### Given request A
Take the extracted text and repeat only what runs from "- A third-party" through "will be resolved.".
### Given request B
Pick up the extracted text at the point where it stops and go on.

### Extracted text
** Begin **

Meetings, Meetings Everywhere
Some studies have found that the average employee spends approximately 30% of his or her working time in meetings. Because so much time is spent in meetings, it is critical to ensure they are well-organized, planned, and beneficial to the participants.
The primary importance of a well-organized meeting is cost efficiency. The less time spent in meetings, the more productive and revenue-generating employees can be. Therefore, when meetings are thoroughly planned and organized, employees don’t have to waste time.
A well-organized meeting also has a tremendous influence on the success of a team. In addition to the information sharing purpose, a team meeting also strengthens interpersonal bonds, improves communication and teamwork, increases team morale and satisfaction, and boosts productivity. All of these meeting byproducts enhance team effectiveness and success.
A well-organized meeting also effectively allows management to address any pressing issues succinctly, informatively, and objectively. This presentation method provides participants the opportunity to form their own opinions regarding the information and comment when and where necessary. Furthermore, attendees are generally more receptive to information presented in well-organized meetings because they appreciate the time and effort put into the planning process.
Most presenters claim that their meetings are organized and well planned, regardless of the actual effectiveness, because stating the contrary would be self-defeating. To help presenters guarantee that all prepared meetings are effective and successful, the following list identifies the most common characteristics of well-organized meetings.
A meeting agenda is prepared ahead of time and distributed to attendees for preparation and recommendation of additional topics.
- A third-party employee is designated as the note-taker to record attendees, agenda progress, key decisions, future meetings, and action items.
- The meeting begins on time.
- Late attendees are not permitted entry to avoid interruption and confusion due to missing critical introductory information necessary to effectively contribute to the discussion.
- The presenter sets the ground rules, which include: meeting start and finish times, designation of how much time will be spent on each topic, detailing how each member is expected to contribute, and identifying how conflict will be resolved.
- The attendees are required to be professional in attire, discussion, and non-verbal communication.
- The organizer and participants are respectful of everyone’s time when making comments and proposing courses of action.
- Participants are expected to be attentive and involved, which may warrant cell-phone and laptop bans during the meeting.

** End **

### Collected material
** Begin **

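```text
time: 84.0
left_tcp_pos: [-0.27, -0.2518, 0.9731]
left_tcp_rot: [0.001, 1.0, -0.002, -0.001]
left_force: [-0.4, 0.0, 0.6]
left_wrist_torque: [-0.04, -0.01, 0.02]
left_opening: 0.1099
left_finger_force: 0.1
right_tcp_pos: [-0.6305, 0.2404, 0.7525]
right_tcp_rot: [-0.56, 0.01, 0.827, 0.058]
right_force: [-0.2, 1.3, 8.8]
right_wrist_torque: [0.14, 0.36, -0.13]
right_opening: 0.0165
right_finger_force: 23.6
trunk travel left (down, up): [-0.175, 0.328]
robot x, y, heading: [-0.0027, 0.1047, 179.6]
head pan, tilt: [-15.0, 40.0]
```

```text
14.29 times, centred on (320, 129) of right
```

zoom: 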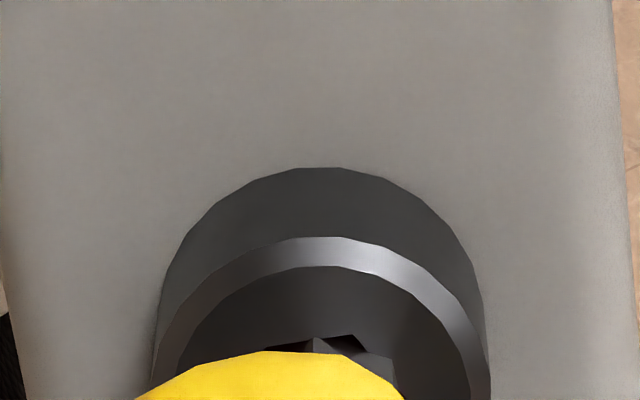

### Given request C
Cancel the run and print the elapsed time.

** End **

### Final result A
- A third-party employee is designated as the note-taker to record attendees, agenda progress, key decisions, future meetings, and action items.
- The meeting begins on time.
- Late attendees are not permitted entry to avoid interruption and confusion due to missing critical introductory information necessary to effectively contribute to the discussion.
- The presenter sets the ground rules, which include: meeting start and finish times, designation of how much time will be spent on each topic, detailing how each member is expected to contribute, and identifying how conflict will be resolved.

### Final result B
- The presenter reiterates important concepts to reinforce attention, involvement, and retention of information.
- The presenter limits discussion to only those items on the agenda and closely monitors the allotted time for each topic.
- The presenter asks for diverse points of view and opinions, which helps avoid groupthink during decision-making discussions.
- The presenter ends the meeting on time.
Ways to Improve Meeting Effectiveness
Since not every meeting can be 100% organized, planned, and executed, there is always room for improvement in meeting preparations. There are two ways a meeting organizer can improve the effectiveness of a meeting – to ensure attendees stay on topic and maintain the attention of all attendees.
Stay on Topic
For a meeting to be effective and efficient, it is critical to ensure all participants stay on topic. This can be accomplished in at least three ways. First, the presenter can ensure the discussion does not stray from the agenda items and adheres to the allotted time frame. Second, the presenter can frequently remind the attendees of the meeting objectives, progress, and items yet to be addressed. Third, the meeting organizer can reiterate critical discussion points and relate them back to agenda items when necessary.
In order for attendees to benefit from the meeting, all participants must be actively involved and attentive throughout the entire meeting. Regardless of team size, this can primarily be accomplished by allowing the participants to lead the meeting through the agenda items and discussion, while the meeting organizer simply guides them through the process. Second, the presenter can acknowledge and reinforce positive behaviors to encourage additional repetition and involvement. Finally, a 10-minute break should be provided each hour to allow attendees to get situated, handle other business, and regroup their thoughts.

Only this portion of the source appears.